• Challenge:
Go through the listing and write out all of it exactly. Put each line that is not blank into a JSON list as a string.

• Supplied material:

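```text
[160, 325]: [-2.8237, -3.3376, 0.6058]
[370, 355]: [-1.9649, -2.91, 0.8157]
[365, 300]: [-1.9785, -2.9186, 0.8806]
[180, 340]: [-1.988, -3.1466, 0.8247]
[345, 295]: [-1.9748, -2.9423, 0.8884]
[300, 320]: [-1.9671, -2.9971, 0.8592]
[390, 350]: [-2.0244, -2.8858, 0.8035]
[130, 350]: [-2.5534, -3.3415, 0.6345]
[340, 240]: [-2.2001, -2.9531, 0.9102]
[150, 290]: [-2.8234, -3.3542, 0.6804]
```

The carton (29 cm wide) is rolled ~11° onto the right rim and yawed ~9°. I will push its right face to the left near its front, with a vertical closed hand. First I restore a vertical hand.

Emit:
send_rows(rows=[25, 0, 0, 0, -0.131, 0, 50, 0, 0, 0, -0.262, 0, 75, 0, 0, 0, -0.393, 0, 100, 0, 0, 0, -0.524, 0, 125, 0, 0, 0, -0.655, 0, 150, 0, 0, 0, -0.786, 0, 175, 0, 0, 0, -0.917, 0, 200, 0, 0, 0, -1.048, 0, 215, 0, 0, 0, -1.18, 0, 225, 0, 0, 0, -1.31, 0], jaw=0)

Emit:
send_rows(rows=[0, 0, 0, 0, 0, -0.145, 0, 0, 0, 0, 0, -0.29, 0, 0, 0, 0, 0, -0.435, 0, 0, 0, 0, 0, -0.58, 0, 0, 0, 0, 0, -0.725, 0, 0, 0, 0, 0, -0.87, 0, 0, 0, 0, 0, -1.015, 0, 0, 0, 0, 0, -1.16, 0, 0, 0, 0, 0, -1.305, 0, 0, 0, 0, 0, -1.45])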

• The response:
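[
  "```text",
  "[160, 325]: [-2.8237, -3.3376, 0.6058]",
  "[370, 355]: [-1.9649, -2.91, 0.8157]",
  "[365, 300]: [-1.9785, -2.9186, 0.8806]",
  "[180, 340]: [-1.988, -3.1466, 0.8247]",
  "[345, 295]: [-1.9748, -2.9423, 0.8884]",
  "[300, 320]: [-1.9671, -2.9971, 0.8592]",
  "[390, 350]: [-2.0244, -2.8858, 0.8035]",
  "[130, 350]: [-2.5534, -3.3415, 0.6345]",
  "[340, 240]: [-2.2001, -2.9531, 0.9102]",
  "[150, 290]: [-2.8234, -3.3542, 0.6804]",
  "```",
  "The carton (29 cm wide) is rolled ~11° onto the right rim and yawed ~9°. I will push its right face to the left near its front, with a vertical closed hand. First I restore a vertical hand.",
  "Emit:",
  "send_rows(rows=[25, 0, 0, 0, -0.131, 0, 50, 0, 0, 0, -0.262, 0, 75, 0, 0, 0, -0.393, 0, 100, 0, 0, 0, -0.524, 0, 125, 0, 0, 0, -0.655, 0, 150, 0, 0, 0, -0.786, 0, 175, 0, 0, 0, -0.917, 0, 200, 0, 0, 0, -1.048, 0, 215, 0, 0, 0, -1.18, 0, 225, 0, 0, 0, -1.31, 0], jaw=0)",
  "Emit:",
  "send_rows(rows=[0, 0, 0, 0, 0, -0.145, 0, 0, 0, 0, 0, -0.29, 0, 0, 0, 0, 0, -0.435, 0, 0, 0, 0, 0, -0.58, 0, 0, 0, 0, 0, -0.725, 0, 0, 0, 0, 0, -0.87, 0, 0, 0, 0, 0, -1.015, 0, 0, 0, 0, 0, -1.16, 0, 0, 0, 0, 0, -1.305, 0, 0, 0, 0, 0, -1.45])"
]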